He Said, She Said

In an article by the San Francisco's Chronicle's Phillip Matier and Andrew Ross – the paper's investigative-reporter-version of Batman and Robin – the pen-capped crusaders bravely tackle the latest scourge to hit the City by the Bay: Are Mayor Gavin Newsom and his wife Kimberly Guilfoye Newsom dating, even though they announced plans to divorce?

Heady stuff, I know. And while I am usually a fan of soft news (if the New York Times wants to run an article about stuffed animals tied onto truck grilles and blabber on about "found art" then they have every right to), sending two seasoned investigative reporters on an Us Weekly style mission is a low point for the paper. It is generally acknowledged that a public official loses a certain amount of privacy when he's elected to office, but that doesn't necessarily grant a reputable news organization free license to report such things as:

Then there was the mayor's on-camera interview with KPIX Channel 5's Mike Sugerman a few days before the royals arrived. Sugerman asked Newsom, who has been going out with other women, whether he had a date for the upcoming Prince Charles bash at "Beach Blanket Babylon." "He just started blushing and went to mush," Sugerman said.

Or, in the closest thing to a nut graph in the article:

Confused? Don't be -- such ambiguities are pretty much par for the course with the two. Sometimes they stay together, sometimes they don't.

The status of the mayor's matrimony isn't a scandal analogous to the Monica Lewinsky affair, nor does it affect public policy in any way. And, semantically, is a scandal a scandal if nobody is hiding anything? Both Newsoms opened up about their private lives to the Chronicle, despite having every right to decline to.

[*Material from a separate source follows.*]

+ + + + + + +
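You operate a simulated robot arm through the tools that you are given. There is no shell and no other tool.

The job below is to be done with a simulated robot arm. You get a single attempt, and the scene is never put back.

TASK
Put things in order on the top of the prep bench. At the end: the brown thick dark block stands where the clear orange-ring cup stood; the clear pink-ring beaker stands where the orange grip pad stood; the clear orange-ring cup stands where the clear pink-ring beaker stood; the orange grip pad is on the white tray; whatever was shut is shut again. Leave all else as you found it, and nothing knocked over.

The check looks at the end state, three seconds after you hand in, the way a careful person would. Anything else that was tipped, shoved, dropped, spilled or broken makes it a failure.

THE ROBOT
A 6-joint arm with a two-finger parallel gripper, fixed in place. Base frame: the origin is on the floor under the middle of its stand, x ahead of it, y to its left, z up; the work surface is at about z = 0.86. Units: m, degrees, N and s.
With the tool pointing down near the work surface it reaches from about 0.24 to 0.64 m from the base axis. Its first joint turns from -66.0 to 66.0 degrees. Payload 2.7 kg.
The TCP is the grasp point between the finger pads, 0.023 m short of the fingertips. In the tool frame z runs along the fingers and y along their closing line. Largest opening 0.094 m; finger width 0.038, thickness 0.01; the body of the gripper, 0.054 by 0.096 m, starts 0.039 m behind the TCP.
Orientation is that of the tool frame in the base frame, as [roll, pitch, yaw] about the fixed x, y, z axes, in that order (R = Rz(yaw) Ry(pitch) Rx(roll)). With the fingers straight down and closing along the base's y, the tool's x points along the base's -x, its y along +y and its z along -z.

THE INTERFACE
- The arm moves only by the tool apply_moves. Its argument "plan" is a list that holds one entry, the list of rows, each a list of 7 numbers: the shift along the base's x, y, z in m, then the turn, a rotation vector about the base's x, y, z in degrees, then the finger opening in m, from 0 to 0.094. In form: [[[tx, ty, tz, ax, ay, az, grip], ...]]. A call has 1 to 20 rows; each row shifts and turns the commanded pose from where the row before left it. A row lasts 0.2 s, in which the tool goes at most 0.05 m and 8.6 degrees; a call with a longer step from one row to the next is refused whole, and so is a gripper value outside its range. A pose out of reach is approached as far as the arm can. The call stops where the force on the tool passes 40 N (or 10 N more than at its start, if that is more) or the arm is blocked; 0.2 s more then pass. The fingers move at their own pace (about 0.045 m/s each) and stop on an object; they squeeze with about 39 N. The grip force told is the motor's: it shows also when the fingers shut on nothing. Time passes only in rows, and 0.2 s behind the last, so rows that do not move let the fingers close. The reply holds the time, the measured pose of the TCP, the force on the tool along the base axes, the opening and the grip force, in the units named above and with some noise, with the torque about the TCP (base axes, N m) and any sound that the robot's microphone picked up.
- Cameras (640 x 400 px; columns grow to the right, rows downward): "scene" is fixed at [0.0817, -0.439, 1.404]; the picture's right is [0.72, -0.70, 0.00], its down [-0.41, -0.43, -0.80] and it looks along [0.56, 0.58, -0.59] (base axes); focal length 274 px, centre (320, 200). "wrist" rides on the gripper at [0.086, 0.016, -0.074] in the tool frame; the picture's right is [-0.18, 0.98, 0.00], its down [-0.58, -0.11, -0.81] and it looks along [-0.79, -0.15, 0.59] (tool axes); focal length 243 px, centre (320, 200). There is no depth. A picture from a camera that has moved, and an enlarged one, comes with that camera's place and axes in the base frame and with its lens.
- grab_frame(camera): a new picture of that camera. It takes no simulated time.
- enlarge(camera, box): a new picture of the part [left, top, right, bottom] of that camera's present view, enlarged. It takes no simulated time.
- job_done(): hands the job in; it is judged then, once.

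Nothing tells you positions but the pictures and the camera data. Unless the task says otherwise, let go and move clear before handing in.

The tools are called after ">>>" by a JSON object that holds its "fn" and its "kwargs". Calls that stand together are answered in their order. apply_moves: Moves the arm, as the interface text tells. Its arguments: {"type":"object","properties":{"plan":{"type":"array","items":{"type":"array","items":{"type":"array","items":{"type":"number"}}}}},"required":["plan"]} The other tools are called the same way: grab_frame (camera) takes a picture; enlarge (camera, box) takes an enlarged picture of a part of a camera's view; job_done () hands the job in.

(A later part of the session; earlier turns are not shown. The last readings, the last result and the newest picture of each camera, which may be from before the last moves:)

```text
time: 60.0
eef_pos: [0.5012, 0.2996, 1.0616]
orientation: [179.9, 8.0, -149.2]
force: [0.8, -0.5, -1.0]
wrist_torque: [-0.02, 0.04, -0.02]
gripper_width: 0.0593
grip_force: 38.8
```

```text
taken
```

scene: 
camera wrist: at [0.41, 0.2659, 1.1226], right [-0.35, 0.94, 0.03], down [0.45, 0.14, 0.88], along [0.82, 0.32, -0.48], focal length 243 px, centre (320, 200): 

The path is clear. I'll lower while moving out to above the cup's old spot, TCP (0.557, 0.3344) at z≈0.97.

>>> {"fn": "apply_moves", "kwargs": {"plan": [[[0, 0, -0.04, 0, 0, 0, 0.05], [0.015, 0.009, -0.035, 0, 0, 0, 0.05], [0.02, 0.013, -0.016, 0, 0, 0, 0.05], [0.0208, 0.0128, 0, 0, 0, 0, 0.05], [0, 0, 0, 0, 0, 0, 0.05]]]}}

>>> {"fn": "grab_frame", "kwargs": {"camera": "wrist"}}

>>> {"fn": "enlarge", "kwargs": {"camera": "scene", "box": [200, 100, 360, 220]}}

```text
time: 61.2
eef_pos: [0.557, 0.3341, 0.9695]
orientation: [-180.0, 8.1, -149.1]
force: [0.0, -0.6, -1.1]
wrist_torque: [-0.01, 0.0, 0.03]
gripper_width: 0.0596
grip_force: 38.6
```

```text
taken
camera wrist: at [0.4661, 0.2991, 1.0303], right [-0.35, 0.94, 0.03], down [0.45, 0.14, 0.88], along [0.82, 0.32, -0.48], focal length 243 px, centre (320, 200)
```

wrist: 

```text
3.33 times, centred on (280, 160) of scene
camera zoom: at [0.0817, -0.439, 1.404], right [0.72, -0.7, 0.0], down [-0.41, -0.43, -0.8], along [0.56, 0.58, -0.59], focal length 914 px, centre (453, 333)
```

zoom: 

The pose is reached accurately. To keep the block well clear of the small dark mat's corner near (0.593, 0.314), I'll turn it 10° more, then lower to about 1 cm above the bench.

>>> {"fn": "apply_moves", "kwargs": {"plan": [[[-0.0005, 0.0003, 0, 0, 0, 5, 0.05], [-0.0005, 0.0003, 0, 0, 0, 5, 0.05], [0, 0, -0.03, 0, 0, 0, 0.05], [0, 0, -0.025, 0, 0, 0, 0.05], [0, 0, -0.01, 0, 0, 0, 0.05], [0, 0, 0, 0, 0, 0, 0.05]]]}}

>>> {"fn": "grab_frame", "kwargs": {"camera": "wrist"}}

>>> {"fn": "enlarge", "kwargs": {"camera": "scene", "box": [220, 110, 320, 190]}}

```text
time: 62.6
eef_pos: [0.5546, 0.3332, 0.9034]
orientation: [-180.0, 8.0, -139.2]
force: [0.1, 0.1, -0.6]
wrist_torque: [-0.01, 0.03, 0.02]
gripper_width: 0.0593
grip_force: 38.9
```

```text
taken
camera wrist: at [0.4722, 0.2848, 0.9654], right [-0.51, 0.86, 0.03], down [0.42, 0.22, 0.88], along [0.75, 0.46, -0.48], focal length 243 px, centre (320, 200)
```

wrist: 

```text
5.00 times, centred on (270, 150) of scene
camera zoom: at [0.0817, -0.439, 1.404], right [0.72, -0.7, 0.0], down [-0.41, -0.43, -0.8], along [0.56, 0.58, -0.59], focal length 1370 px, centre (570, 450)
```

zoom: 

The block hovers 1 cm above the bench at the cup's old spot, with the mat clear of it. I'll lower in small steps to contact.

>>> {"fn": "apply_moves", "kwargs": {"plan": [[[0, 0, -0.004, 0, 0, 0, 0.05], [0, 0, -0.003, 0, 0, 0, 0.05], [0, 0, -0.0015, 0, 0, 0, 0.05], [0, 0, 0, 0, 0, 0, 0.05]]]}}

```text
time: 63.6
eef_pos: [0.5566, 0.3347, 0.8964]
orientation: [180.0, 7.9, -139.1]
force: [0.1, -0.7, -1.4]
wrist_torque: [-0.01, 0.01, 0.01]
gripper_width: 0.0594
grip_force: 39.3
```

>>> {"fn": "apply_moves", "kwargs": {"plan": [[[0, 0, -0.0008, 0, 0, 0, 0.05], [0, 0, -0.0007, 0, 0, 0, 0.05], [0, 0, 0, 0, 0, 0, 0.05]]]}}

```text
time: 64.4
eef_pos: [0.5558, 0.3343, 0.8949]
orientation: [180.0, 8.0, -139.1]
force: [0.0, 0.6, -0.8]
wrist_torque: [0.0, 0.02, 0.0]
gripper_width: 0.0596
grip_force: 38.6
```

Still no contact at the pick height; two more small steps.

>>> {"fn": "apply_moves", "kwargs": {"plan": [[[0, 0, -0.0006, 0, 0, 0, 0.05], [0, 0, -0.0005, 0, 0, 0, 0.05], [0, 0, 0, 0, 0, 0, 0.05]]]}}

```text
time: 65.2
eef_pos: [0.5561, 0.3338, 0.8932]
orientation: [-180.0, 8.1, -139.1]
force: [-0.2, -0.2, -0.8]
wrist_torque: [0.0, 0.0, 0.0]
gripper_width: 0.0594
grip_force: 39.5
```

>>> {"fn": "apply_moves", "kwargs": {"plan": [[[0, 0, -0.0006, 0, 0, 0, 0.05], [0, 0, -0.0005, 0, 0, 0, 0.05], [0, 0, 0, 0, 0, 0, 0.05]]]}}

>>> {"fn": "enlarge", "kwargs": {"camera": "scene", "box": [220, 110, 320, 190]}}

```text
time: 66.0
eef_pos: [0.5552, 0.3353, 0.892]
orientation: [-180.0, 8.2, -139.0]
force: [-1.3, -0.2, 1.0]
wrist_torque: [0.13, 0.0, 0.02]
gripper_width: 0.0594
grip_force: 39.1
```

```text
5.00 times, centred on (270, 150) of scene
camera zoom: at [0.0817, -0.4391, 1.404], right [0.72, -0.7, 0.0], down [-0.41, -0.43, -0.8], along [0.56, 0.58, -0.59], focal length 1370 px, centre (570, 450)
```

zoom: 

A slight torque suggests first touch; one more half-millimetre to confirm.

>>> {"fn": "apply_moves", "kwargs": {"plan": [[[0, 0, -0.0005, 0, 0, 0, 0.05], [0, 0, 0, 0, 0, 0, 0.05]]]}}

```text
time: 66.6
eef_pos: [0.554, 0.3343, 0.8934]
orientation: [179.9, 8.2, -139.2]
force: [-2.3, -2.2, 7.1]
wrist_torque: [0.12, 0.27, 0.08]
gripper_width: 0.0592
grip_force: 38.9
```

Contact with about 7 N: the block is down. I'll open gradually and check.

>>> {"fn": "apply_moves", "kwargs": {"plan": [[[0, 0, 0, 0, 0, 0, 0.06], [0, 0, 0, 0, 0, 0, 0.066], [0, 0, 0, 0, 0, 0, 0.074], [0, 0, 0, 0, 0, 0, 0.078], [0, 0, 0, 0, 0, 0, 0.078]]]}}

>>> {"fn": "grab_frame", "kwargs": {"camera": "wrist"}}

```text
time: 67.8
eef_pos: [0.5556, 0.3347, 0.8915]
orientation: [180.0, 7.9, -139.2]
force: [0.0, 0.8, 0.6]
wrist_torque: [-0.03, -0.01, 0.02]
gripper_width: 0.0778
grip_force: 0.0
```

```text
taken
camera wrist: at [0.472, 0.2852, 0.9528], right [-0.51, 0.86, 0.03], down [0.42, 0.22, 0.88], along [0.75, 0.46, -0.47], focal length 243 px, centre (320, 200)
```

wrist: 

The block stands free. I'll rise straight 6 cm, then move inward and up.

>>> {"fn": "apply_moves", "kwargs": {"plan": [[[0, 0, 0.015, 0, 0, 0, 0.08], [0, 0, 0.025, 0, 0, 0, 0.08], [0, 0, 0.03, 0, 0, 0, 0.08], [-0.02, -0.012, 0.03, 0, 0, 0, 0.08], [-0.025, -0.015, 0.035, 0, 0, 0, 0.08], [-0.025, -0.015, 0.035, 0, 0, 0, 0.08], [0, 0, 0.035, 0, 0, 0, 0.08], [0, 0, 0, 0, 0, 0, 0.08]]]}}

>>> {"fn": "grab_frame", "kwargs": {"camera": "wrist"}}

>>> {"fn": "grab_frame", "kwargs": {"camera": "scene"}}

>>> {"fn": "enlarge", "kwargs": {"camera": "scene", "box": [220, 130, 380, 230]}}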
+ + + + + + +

Rather than breaking any real news, Matier and Ross' article desperately tries to create news when there isn't any. A ploy to sell papers? Who knows. But in the end, the Chronicle should send its investigative reporters on assignments that actually need investigating: corruption, government, taxes, the environment, unions, public education, social services …

willemmarx @ November 16, 2005 - 4:03pm

When I read that story about bumper decorations, I felt rather sorry for the reporter assigned to the story, but there is something rather amusing about the "Stewie" doll being tied to some guy's truck grille.

This all looks like another example of the "dumbing-down" of broadsheet news, and a big waste of investigative talent...perhaps it was the impending arrival of the Royal couple which drove them to plumb such gossipy depths.